Gewalt in Kliniken lässt sich nicht isoliert betrachten: Sie ist sowohl Symptom als auch Spiegel gesellschaftlicher Verwerfungen – Überlastung der Gesundheitsversorgung, mangelnde Primär- und Versorgungsstruktur, Integrations- und Migrationspolitik, kulturelle Konflikte und fehlende Anerkennung des Hilfs- und Pflegepersonals.


Wenn Mitarbeiter sich dauerhaft bedroht fühlen, droht die Versorgungssicherheit. Krankheits- und Personalausfälle steigen. Damit wird das Vertrauensverhältnis zwischen Gesellschaft und Gesundheitssystem beschädigt.


Politische Dimension: Reformbedarf und Tabubruch

Die Vorfälle betreffen nicht nur Klinik- und Gesundheitspolitik, sondern im weiteren Sinne auch gesellschaftliche Integrations-, Migrations- und Sozialthemen. Eine wachsende Erwartungshaltung bei Patienten und Angehörigen sowie eine zunehmende Nutzung der Notaufnahmen in Bagatell- oder nicht-dringlichen Fällen führen zu hoher Belastung der Versorgungssysteme.
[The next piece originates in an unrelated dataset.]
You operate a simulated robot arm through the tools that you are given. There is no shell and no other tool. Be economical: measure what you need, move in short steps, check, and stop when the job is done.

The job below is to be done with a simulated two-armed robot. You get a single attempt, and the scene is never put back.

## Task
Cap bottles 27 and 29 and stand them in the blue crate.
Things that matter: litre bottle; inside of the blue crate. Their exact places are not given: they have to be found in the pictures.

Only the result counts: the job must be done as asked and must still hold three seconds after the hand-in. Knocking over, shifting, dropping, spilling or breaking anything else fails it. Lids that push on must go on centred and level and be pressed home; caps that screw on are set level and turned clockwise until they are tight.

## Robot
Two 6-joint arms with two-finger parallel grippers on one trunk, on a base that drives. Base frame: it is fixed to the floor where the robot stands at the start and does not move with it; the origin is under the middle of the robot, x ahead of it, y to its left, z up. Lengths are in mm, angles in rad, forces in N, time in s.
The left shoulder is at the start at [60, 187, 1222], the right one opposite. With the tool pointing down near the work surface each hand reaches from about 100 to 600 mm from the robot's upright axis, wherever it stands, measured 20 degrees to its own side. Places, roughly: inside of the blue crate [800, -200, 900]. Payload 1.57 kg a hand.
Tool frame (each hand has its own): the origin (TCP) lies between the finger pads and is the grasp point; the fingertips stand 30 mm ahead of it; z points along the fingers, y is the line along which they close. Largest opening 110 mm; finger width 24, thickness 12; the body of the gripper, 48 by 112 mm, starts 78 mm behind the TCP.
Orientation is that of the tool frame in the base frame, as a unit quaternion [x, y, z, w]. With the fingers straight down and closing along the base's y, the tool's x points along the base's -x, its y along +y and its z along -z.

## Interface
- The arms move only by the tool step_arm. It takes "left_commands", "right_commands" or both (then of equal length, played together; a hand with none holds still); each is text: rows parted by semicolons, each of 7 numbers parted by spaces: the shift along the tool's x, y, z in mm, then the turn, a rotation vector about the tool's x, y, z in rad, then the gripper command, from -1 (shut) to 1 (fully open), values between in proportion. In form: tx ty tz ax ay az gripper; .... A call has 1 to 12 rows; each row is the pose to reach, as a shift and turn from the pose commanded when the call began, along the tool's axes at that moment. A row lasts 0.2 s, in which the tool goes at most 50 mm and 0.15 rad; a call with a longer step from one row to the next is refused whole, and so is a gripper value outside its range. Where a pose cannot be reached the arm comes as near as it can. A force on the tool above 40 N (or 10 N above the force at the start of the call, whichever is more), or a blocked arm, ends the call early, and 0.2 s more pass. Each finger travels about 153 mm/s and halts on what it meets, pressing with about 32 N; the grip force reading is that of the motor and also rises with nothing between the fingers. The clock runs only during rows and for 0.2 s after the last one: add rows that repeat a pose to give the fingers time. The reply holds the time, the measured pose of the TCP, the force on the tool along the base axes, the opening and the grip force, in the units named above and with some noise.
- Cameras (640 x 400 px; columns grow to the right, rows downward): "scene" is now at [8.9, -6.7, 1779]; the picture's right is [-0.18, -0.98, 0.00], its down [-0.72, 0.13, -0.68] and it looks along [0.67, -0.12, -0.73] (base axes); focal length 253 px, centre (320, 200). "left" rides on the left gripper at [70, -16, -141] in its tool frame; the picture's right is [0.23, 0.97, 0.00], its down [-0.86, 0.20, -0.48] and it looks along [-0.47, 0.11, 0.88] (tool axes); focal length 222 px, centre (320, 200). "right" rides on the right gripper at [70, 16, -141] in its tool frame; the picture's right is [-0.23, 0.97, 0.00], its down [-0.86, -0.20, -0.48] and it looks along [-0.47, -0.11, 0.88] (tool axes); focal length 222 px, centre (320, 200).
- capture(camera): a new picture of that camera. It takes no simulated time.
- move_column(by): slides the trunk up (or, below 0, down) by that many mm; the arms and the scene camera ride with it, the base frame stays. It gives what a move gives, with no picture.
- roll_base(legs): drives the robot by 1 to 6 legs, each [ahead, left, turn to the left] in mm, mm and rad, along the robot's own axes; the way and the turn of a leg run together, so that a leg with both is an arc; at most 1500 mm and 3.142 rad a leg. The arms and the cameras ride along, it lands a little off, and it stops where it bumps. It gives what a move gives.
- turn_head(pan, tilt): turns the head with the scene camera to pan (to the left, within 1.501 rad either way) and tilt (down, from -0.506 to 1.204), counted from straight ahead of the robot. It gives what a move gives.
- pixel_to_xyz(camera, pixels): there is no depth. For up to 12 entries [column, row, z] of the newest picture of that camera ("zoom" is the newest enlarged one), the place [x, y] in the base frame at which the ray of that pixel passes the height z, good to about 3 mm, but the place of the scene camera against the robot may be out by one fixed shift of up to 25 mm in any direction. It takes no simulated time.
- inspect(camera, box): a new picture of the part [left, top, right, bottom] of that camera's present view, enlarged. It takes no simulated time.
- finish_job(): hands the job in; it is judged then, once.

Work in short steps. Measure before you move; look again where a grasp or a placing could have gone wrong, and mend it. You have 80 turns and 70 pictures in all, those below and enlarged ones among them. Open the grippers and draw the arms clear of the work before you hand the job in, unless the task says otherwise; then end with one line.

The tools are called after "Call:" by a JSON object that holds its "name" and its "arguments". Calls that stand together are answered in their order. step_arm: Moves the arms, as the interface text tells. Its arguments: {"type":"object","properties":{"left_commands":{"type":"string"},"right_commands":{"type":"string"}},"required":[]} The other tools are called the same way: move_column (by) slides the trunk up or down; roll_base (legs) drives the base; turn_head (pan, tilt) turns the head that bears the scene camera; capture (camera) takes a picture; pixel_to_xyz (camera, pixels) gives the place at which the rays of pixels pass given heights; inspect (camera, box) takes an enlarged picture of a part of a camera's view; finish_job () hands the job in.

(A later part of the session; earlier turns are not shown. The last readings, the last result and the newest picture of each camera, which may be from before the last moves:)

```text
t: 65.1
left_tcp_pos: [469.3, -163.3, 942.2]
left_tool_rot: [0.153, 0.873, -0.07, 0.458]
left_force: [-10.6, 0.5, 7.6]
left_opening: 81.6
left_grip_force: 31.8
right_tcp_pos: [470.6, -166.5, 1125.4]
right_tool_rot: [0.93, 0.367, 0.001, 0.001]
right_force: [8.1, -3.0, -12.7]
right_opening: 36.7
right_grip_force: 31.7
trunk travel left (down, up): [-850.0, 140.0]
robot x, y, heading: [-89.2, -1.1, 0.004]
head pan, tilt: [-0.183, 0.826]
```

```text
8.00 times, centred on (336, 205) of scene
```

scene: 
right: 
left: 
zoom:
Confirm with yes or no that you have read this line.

Wenn überdies die Forderung erhoben wird, dass „es im Krankenhaus so zu laufen hat, wie ich es will“, dann wird klar: Hier kollidieren verschiedene Wertvorstellungen, Belastungen und Systemschwächen. Eine offene Debatte über den Zusammenhang zwischen Herkunft, Erwartung und Integration ist notwendig – allerdings mit großer Sorgfalt, damit nicht ganze Bevölkerungsgruppen stigmatisiert werden.


Prognose: Eskalation ohne Gegensteuerung

Die Prognose ist düster. Ohne klare politische und gesellschaftliche Intervention wird sich die Situation weiter zuspitzen. Die Täter – oft ohne rechtliches Bewusstsein, ohne kulturelle Einbindung – kommen wieder. Sie kennen keine Konsequenzen, keine Grenzen. Die Kliniken werden zur Bühne eines Kulturkampfes, den das Gesundheitssystem nicht gewinnen kann, wenn es weiterhin schweigt.

Was es braucht, ist mehr als Sicherheitspersonal. Es braucht eine klare Linie: Wer Gewalt ausübt, verliert das Recht auf Versorgung. Es braucht Schulung, Aufklärung – aber auch Sanktion. Denn wer Helfende angreift, greift das Fundament unserer Gesellschaft an.